To a certain extent, these categories, as much as they circumscribe our moral judgments, also trace the shades of our moral dispositions, bodily feelings, and personal imperfections.
Decomposition
In as much as we contend with the dispositions as if we are standing on quicksand, we still draw lines to figure further ourselves and our ways into the collisions. Lines have served as the means for Jayvee Necessario in his use of pen, ink, charcoal, and graphite to foreground bodily entrails by also highlighting the inherent cubist character of the human body. In his series titled Decomposing Gods, the bodies trace and sharpen, through graphite on acid-free paper, often hidden entrails, skeletal frames, and muscles, which make the body, specifically of the gods, lose its ideal image, and reveal the decomposition, not by only in a condition of antagonism or conflict with a non-god entity. Instead, the body decomposes by virtue of strain, tension, and effort. As such, if one desires to be a god, one must also muster bodily constraints. Perhaps the bodily constraints also bear a herculean effort that large-scale portraits such as Play It by Ear and The Abundance of Right and Wrong try to seize.
In their respective artistic lifeworlds, through the accretion of details, textures, sketches, and shades, while also giving visibility to subjects, such as a quasi-soldier diminishing into a skeletal subject, or two seated subjects who stage moral trouble between right and wrong, the line in these works also show how bodies are not finite, but built and shaped through the shades of one’s dimension. This physical disposition may be visually captured through the layers and shades of one’s labor servitude, the stress patterns that one endures in the process of using one’s body, and the toil that the muscle archives through its sinews and curves. Perhaps, these works also make us realize how we rely visually on the bodily character as our index in navigating our everyday moral economy.
Temporality
However, Mikiboy Pama also expands the position of these works within the constellation of a global economy of signs, which highlights, in our attempts to think about heaven, hell, and earth, a form of evaluating the temporal nature of the times.
Pama intervenes in the quintessential Bosch’s world by confronting the pillars of our Catholic moral imagination and, at the same time, deploying an intermedial approach to painting, bringing together oil, aerosol, enamel, archival pen, image transfer, polymer glue, textured paint and collage on canvas. In Nativitas, Pama defamiliarizes the sacred image of Mary’s body as dismembered across her head, feet, and womb, which the latter brings to the fore its animalistic propensity. The womb in its skeletal frame bears the egg while being framed by Adam and Eve, and the animals of the wild, which discharges the idyllic fantasy of Mary’s immaculate conception.
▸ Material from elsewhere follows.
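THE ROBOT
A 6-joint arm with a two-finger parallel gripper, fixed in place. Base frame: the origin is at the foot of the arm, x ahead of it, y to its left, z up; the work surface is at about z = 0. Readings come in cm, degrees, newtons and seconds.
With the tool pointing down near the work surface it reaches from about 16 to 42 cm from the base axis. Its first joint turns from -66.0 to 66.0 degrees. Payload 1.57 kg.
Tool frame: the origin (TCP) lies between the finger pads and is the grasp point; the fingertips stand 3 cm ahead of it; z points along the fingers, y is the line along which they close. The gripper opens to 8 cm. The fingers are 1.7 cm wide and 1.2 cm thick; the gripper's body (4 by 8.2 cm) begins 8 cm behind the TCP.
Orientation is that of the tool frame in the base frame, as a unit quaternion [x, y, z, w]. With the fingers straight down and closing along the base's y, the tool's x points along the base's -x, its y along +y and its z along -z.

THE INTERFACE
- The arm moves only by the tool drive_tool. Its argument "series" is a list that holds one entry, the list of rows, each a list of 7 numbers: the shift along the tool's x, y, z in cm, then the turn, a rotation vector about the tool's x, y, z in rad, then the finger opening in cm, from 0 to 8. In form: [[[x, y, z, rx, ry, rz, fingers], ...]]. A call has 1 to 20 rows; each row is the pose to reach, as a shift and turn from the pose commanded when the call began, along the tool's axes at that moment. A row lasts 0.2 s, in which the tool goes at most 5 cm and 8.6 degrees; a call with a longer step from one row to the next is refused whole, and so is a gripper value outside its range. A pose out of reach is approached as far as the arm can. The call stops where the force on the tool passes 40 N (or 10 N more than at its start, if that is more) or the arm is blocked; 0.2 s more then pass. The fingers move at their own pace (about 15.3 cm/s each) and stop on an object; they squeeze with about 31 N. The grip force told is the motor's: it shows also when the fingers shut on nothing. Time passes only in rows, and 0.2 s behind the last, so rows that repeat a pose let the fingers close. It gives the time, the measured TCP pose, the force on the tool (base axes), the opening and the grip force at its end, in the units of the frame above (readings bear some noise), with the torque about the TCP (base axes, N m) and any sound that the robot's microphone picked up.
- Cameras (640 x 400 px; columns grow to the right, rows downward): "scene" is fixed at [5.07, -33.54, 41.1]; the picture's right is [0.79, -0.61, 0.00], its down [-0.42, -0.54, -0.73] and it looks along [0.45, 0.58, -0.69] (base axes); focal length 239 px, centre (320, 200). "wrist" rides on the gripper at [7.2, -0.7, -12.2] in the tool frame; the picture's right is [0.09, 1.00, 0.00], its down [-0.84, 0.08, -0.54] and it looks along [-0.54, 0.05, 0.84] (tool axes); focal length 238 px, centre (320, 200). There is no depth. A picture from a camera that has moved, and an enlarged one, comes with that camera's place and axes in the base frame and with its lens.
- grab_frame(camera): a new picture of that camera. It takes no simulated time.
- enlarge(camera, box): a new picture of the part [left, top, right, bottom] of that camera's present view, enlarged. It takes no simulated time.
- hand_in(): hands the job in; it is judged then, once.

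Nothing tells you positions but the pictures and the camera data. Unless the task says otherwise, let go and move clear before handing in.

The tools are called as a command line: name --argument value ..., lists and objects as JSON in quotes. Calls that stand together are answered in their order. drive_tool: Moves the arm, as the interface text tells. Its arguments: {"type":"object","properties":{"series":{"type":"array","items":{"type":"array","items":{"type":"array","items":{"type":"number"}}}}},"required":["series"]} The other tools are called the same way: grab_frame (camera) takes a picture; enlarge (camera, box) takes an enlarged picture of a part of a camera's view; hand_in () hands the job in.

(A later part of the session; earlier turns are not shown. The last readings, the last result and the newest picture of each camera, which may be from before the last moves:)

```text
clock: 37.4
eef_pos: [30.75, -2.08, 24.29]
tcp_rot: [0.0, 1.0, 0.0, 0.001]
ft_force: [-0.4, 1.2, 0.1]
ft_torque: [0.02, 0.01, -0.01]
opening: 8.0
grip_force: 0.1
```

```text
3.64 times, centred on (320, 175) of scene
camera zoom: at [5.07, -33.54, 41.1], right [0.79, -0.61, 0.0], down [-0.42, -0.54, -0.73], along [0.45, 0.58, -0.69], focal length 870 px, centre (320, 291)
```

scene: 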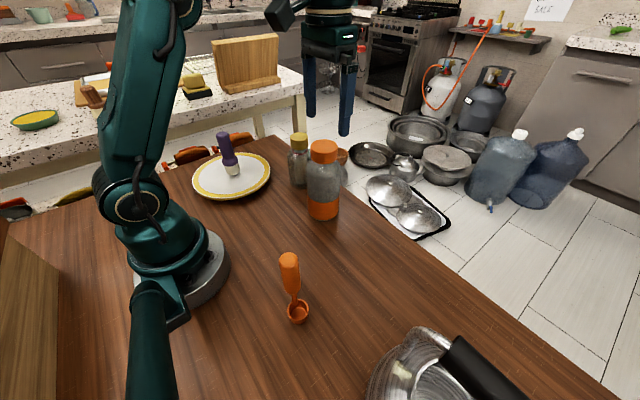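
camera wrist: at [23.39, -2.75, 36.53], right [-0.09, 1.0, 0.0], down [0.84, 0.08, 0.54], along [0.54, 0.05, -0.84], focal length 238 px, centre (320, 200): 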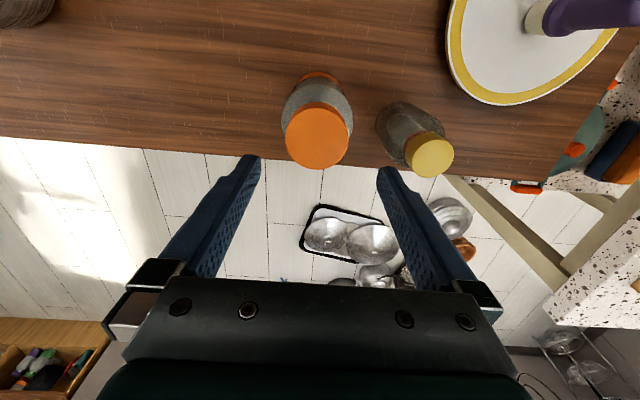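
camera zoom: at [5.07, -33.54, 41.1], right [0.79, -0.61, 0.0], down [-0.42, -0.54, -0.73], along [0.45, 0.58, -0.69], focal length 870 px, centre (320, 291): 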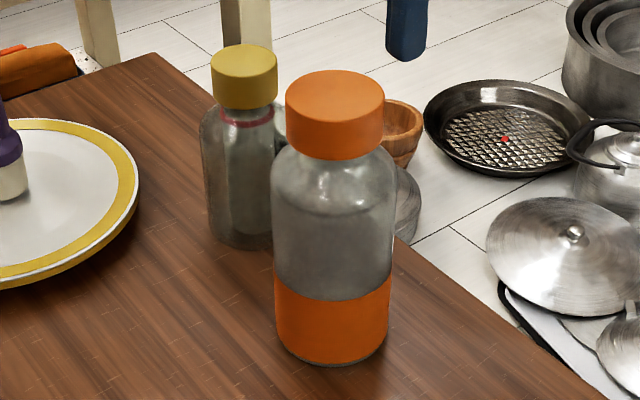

Instead, Pama acknowledges the precarity of Mary’s predicament, and by visualizing the danger and difficulty of Mary’s childbearing, the traumatic real behind the Christ narrative is further exposed. With this perspective, Confusia Existentia alludes to the Biblical narrative of the lamb of God where he whacks it open for us, putting to the fore the veracity of the human-animal relation behind the veil of Christian morality.
Such visceral quality of Pama’s artistic technique leads us to Aeternum Remeo where it inscribes the text “Vaya Con Dios” along with the image transfer of the galleon boat at the center, while being framed by two aging figures. The work evokes the maritime journey as a form of aging, and thus, our age becomes a temporal period of sailing into the wilderness of the world’s civilization—whether in the past, present, or future—in which most of us wish to finally dock at the port where paradise can be found.
However, from the rouge swath of rock landscape to the maritime world of the wilds of civilization, is paradise merely, to borrow from Jacques Derrida, a future to come? After all, the collision of heaven, earth, and hell turns these works into attempts to anchor oneself in the broader colliding scapes of happiness. Drawing from Jerry Walls, a Calvinist philosopher, hell will always be determined by heaven, and to signify hell would always underpin the “desire for happiness,” which most of us believe that heaven guarantees. Yet as the artists turn the gallery space into a state of collision, then the wall paintings draw the lines from which the landscapes of happiness begin to become porous, drift away, and turn the sites of what is supposed to give us happiness as shatter zones.
These painters, in the end, may be deemed to reconstruct the consequences and aftershocks of collision, trying to redeem the world in the aftermath of a clash, disruption, and disorder. Yet as they unravel their works with such sizeable scales, we may also ask: Is their practice also about trying to achieve the elusive happiness? Why continue to persist with such a harrowing imagination of the world when such a world allows us to have a peek of hell while on Earth? Or do these works finally settle the problem of heaven and make us finally come to terms that these works by Bacolod artists have finally painted what we need to accept as our paradise?